The granting of specific powers triggered a movement toward providing no remedy unless a matter fell within those specific powers. By delineating rights in the Charter, we adopted tunnel vision permitting all sorts of smaller harm caused to us by government.
A good example arises in court considerations of the IRP scheme. There is a 7-day limitation period to file an IRP in dispute. What happens if you’re innocent, issued an IRP and end up in a coma for the week?
An example from our area of law
We wondered about that so we appealed a case where our client missed the 7-day window. We tried to argue that the inherent unfairness of such a circumstance called out for a remedy. In the end the court recognized that the Charter wasn’t a consideration because the IRP scheme is governed by administrative law and therefore there was no remedy. Despite everyone recognizing that it was potentially extremely unfair to some people who miss the 7-day window, tough luck because it wasn’t a Charter violation and therefore there wasn’t a remedy.
The funny thing is 18 years earlier our court dealt with the same circumstance in the ADP scheme. Again, there was a 7-day window to apply for a review and the government took the position that if you missed the 7 days, even if it was through no fault of your own, you couldn’t apply for a review even if you had a great defence. In that case, however, the court looked at the unfairness. It wasn’t a Charter violation. It was simply an issue of being contrary to the realities of being a human on the planet. The court went on to find a tool in that toolbox, to develop a test; if you meet a few requirements such as a genuine intention to file for review, missing the date through no fault of your own, then you could apply late, beyond the 7-day limitation period.
What’s the difference between IRPs and ADPs that would justify a late application for review in one type of driving prohibition and not the other? Nothing. Why did the court not offer a remedy when it came time to consider late applications for an IRP? One might conclude the thinking behind it is Charter tunnel vision. Because the unfairness could not be slotted into a Charter right, the court would not provide a remedy for something that is extremely unfair.
This is an example where we see fixed categories of Charter rights permitting harm caused by government with no remedy. The courts provide no protection from something unfair because they can’t say a Charter right is violated. The only tool courts see in their toolbox now is the Charter. If there is not a Charter remedy, chances are the court will not provide remedy.
Is there a lobby group seeking to change the law to make it more fair? No. Will any election turn on it? Not a chance.
A system that evolved to impede progress
We know there is no remedy from the court. As we said off the top, we live in a society and we, as a society, assign the task of making the rules that govern your life to parliament and the courts. Then we live our lives with the result of the decisions made by someone else.

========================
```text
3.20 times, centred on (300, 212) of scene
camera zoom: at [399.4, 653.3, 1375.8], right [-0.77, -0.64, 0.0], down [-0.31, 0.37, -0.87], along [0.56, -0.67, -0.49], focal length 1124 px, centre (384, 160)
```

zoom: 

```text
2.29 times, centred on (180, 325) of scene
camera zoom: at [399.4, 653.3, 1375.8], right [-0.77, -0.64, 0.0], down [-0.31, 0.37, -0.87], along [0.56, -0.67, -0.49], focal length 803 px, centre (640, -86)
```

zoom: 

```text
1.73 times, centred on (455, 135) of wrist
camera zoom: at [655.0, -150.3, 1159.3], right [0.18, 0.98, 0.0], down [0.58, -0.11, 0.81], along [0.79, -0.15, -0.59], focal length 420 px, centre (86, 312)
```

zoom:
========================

Humans are problem solvers. When we see something wrong, we want to fix it. When you see the mechanism here and the frailties of the mechanisms to protect us from the application of unfair laws and unfair processes, probably you would like to fix it. Before you try you should note, for hundreds of years the justice system has functioned the same way. Thousands of well- meaning people have tried to make change. The courts have never been the beacon of a more progressive and more just society. They function the same way as always, reacting, and offering limited help.
How you feel about your rights doesn’t matter in the end. You just need to live with the ones they give you.